Whilst the media is focused on ‘poster girls’ like Marissa Mayers, Sheryl Sandberg and Angela Ahrendts, the role models for most women are female executives one or two levels above them because it is more transparent to them how these women achieved success. The very well-known women on main boards are a little too glitzy and airbrushed for real women to connect with.
Coming back to your question, I don’t think you can win as a very senior woman. Your margin for error is so narrow. It is grossly unfair that they are seen as emblematic of their gender. And I think that is what happened with Marissa. Her intent was to build a culture of innovation in the belief that bringing people together physically on-site was an enabler. But she was perceived as having double standards.

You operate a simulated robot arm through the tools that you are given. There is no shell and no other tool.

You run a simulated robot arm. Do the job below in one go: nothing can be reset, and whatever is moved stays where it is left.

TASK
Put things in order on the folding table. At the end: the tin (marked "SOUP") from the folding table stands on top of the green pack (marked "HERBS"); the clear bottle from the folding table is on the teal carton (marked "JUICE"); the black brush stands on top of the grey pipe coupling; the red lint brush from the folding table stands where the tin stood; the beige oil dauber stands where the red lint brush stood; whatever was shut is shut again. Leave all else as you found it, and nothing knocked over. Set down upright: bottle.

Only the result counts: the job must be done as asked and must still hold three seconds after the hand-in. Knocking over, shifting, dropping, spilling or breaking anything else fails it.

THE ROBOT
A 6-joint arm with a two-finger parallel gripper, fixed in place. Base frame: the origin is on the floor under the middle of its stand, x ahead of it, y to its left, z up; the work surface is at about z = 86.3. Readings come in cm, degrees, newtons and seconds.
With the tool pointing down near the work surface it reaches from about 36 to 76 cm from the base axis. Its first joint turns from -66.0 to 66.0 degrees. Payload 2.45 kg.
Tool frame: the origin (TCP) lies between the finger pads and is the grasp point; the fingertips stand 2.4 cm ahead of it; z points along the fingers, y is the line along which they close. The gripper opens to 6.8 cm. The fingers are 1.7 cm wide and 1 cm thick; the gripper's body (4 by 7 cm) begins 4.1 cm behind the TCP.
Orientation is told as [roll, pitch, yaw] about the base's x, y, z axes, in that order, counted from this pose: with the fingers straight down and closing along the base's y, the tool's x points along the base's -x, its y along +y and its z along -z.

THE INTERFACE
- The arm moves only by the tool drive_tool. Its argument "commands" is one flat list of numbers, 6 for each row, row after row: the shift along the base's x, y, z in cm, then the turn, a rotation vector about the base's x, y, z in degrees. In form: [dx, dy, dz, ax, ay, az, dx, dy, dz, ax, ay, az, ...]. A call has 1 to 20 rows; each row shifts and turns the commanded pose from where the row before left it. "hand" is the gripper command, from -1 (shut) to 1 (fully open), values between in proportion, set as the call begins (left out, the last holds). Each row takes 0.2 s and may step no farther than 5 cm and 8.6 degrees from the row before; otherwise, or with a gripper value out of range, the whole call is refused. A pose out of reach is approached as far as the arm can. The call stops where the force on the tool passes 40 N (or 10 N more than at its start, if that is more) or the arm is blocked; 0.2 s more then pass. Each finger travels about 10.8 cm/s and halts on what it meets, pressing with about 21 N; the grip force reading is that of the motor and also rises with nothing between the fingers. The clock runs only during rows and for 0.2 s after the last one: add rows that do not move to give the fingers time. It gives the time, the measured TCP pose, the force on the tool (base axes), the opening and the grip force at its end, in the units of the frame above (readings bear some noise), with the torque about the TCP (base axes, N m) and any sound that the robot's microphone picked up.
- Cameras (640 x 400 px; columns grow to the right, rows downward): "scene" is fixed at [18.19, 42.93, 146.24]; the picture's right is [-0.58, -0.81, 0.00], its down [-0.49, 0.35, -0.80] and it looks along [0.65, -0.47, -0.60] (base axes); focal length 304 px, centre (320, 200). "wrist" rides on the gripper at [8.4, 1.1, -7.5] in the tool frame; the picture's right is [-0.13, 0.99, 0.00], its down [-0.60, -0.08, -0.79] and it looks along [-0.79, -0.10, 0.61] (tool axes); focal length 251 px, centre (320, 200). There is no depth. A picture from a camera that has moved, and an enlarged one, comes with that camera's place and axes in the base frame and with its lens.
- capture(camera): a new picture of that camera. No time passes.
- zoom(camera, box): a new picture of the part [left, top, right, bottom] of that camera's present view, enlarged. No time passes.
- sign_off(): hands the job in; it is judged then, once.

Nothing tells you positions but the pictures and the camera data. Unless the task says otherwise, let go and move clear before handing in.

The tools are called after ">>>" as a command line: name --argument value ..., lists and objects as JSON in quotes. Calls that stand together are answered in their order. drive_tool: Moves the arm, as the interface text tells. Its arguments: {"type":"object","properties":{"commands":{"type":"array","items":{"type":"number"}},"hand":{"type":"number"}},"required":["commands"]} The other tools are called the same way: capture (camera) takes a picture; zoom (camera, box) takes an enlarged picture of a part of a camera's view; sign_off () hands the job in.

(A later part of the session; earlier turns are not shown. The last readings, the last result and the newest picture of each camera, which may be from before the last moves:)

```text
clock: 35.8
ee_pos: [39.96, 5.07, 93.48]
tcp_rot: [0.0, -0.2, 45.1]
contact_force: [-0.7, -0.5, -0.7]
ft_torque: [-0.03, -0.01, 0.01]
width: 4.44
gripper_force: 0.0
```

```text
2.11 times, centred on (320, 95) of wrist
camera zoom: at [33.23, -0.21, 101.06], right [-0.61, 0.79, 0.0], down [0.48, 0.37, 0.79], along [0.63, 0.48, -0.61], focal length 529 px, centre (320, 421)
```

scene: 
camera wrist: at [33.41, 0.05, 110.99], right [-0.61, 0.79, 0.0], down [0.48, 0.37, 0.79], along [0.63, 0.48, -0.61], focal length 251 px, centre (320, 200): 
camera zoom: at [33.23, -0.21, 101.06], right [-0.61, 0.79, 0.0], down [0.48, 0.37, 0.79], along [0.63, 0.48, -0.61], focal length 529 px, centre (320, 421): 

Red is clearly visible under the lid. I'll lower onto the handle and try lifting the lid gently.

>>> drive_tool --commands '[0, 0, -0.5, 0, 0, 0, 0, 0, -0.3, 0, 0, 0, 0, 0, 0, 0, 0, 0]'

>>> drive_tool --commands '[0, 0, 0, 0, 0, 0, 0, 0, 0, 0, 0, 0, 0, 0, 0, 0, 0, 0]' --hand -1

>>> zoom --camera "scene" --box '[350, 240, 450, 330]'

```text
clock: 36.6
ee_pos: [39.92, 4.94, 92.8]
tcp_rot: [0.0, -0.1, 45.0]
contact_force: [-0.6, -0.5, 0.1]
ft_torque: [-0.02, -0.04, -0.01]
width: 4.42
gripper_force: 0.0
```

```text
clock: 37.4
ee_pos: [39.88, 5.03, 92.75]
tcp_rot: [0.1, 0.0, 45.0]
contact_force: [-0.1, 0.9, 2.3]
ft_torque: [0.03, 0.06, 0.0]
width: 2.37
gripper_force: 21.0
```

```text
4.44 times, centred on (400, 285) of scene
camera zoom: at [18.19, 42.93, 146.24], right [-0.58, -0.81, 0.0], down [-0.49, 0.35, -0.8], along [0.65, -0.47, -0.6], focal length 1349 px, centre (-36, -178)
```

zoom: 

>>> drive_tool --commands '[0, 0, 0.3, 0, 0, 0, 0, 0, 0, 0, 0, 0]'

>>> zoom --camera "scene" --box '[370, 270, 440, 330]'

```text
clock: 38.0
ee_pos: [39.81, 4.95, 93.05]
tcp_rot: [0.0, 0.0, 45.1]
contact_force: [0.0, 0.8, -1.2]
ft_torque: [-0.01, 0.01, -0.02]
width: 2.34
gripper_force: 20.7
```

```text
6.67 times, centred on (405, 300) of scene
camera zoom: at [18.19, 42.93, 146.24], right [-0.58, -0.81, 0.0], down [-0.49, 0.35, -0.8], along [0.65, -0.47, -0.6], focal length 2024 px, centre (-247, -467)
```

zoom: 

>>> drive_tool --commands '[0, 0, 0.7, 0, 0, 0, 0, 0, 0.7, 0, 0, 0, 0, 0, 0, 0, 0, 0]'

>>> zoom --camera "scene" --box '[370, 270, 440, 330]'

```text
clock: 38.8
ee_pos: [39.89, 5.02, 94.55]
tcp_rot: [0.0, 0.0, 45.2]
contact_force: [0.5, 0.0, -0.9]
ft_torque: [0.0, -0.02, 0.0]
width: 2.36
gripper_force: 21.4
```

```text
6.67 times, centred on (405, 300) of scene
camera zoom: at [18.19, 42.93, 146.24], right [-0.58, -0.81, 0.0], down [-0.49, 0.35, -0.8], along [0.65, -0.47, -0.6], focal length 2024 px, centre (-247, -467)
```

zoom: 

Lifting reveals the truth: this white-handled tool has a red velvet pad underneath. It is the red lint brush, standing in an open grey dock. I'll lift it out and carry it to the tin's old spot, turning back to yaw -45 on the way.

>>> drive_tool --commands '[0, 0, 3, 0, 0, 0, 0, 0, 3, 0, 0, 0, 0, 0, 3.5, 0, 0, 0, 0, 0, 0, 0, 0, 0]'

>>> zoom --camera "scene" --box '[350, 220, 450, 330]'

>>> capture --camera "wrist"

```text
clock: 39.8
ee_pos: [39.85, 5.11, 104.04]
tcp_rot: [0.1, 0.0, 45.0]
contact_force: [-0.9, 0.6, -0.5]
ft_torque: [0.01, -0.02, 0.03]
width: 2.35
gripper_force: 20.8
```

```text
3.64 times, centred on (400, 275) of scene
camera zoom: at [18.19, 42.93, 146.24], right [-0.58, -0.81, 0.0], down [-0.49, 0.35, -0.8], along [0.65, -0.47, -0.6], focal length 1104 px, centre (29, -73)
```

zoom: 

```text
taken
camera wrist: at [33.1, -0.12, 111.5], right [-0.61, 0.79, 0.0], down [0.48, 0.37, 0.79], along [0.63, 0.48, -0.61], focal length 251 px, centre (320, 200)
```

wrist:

And this sort of intense media interest is breeding conservatism in female figureheads. Their public image is so carefully constructed that it can prevent them showing up authentically. So my advice is “do what you think is right” and “don’t worry too much about what is written about you”.
And finally, Rachel, if you had a magic wand, what would you do to advance the cause of women in the corporate environment?
I wonder if this generation of female executives has over-assimilated to the prevailing power dynamic and I am saddened by the idea that women are still dependent on men to make change happen. So, if I had a magic wand, I would unleash ‘silver power’. I would find a way of engaging with the older relatives of working women and I would ask them to buy a share in the company employing their female relatives. That share would serve as an entry ticket to the AGM, where I would ask them to veto any nomination process for main board positions that lacks gender parity. Maybe I am being a bit old-fashioned in wanting to start at the top of organizations, but I think achieving 50:50 representation at board level in big multi-national corporates would be the tipping point for much broader change on the gender diversity front.